While handling consent through user-attribute management or other workarounds is better than nothing, CIAM solutions should go further and reach beyond attributes and application programming interfaces. From that starting point, they should include out-of-the-box workflows that help developers and privacy officers collaborate more quickly and accurately. This, in turn, lets them embed requirements directly into applications and automate unnecessary repetition. Customers need to know how and why their data is being used, so consent information must offer the transparency and granular detail they expect to build trust.
Convenient Identity Verification Methods
Detecting fraudulent behavior is an ongoing battle, as bad actors adapt and pivot techniques across channels. Therefore, organizations should leverage advanced risk-based authentication methods to provide their best chance of preventing attacks like credential stuffing or account takeover while preserving a frictionless user experience. More modern methods for multifactor authentication (MFA) like FIDO2 hard tokens or QR codes have also shown better protection than typical knowledge-based questions or short message service (SMS) one-time passwords. Having these advanced methods as an option can be helpful when risk levels demand them.
To reduce the friction for onboarding of new users, many organizations default to social provider logins; however, those may not meet the security requirement for some organizations. At the same time, implementing advanced MFA capabilities to prompt users for a second factor on every login does not allow for a frictionless experience. Top CIAM vendors balance this with an adaptive and risk-based approach to only ask for MFA when required based on the users’ holistic risk.
Scaling to Tens of Millions of End Users
Businesses may deal with managing access levels of thousands of employees, but the CIAM world adds a few more zeroes. Companies may serve millions of customers, and government agencies provide public services to tens of millions of citizens. The best CIAM solutions simply have no option but to stay nimble and scale right away to carry higher loads. Solutions must provide high availability and reliable authentication services for any number of active users an organization’s case demands, even when it quickly changes.
IBM Named a Leader in CIAM
Forrester named IBM a leader in its new report, ‘The Forrester Wave™: Customer Identity And Access Management, Q4 2020’ along with only two of the other 12 CIAM providers considered.
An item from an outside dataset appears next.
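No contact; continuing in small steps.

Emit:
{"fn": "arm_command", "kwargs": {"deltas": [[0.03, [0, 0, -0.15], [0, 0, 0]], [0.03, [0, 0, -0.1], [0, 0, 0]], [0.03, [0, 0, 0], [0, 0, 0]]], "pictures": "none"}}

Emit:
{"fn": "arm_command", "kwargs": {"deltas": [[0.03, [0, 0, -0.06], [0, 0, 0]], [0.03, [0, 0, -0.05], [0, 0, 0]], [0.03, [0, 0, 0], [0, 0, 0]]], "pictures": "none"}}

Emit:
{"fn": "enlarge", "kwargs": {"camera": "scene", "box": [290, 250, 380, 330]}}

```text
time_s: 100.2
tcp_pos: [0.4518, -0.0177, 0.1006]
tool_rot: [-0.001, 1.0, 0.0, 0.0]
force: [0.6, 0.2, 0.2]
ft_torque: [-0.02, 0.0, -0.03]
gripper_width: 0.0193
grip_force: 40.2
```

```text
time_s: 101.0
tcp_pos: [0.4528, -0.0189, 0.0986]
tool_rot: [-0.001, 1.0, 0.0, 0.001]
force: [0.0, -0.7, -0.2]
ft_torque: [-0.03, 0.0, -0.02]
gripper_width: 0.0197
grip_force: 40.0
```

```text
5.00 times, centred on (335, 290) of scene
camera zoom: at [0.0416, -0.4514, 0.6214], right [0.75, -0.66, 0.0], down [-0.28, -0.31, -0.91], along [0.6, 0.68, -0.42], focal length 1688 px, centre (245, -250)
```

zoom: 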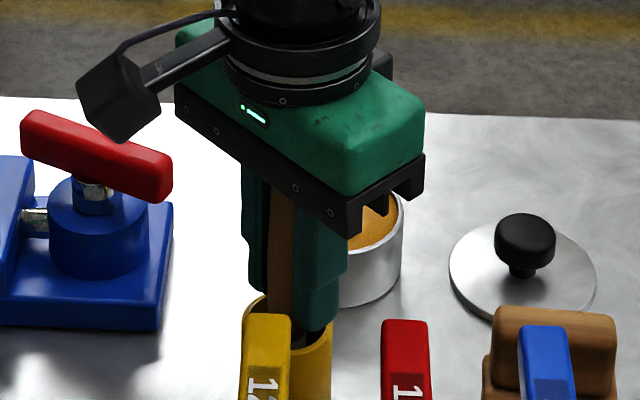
The Forrester Wave report cited IBM’s broad range of authentication protocols, FIDO2 and biometric support, integration with IBM’s own Trusteer and third-party identity verification and fraud management solutions, plus reporting and dashboarding.
According to Forrester, IBM is a “great fit for firms that need to combine risk-based authentication with CIAM or revamp an existing IAM or web fraud management portfolio from IBM.”
In IBM’s assessment of the vendors included in the report, noticeably absent from the leaders category in this year’s report are popular access management vendors. Some of these vendors lacked key authentication options, such as FIDO2 or biometrics, lagged in consent management workflows or required separate, on-premises components to accomplish key use cases. Regardless, these single sign-on specialists have not evolved enough in the CIAM space to be considered leaders.
IBM is the only vendor considered a leader in the 2019 Gartner Magic Quadrant for Access Management and in this year’s Forrester Wave for CIAM. IBM was also a Leader in this year’s The Forrester Wave™: Risk-Based Authentication, Q2 2020. Leading strategy and rollout across access management, CIAM and risk-based authentication, IBM has a special market position to guide every customer through zero trust initiatives, both inside and outside the enterprise.
Bringing IAM and CIAM Together
When a vendor like IBM offers a single identity solution to serve both internal and external populations, organizations and end users end up winning. The IAM-leaning development brings with it a swath of protections, including the integration of fraud detection capabilities and risk-based authentication. Meanwhile, the CIAM-leaning use cases inspire broad authentication options and developer-centric workflows. In the end, users benefit from both, too. In addition, organizations can experience licensing efficiencies when consolidating to a single platform for internal and external users, while only being charged for actual usage. As user numbers, service usage and product use cases vary over time, their identity tool belt will stand ready.
The next time you hear the term Zero Trust, we hope you will consider extending the paradigm beyond your organization’s walls to your external users as well. You can trust IBM to design purposefully built CIAM programs with secure yet engaging online experiences for your customers — they may just thank you with their attention, their business and their loyalty.